Even Treasurer Josh Frydenberg admitted on July 13 that the “effective” unemployment rate is closer to 13.3% rather than the official unemployment rate of 7.1%.
He has said that income support, in some form, would continue past September, although he has hastened to add that it will be “targeted” and “temporary”.
This is all part of the process of buttering us up to accept less than we deserve.
All the while, there has been virtually no scrutiny from Labor or Liberal MPs on the $270 billion extravaganza being spent on the military.
And not just the politicians. The corporate media lies by omission. Even the “trusted” ABC reported it as “defence” spending when, really, it is an expansion of Australia’s offensive military capacity. It was described as “countering the rise of China” without, in any way, examining the hypocrisy involved in the histrionic scare campaign against China. And the ABC uncritically reported the government’s claim that the country faces threats in the “Indo-Pacific region”, when undeniably the most significant threat Australia faces is from climate change.

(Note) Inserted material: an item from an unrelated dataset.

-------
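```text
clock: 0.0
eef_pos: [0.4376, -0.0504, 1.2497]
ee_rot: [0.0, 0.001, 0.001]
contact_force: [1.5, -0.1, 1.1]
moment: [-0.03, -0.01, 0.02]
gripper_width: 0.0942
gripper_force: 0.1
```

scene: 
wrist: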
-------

The spending increase will undermine, not improve, our security — both militarily and in relation to climate change. In relation to the latter, it will directly increase carbon emissions while also robbing the budget of the resources needed to tackle the problem.
Instead, what we need is a people’s movement strong enough to force public resources to be directed towards public welfare: jobs, housing, education, income support and climate action. A media that tells the truth and holds politicians to account would help that along.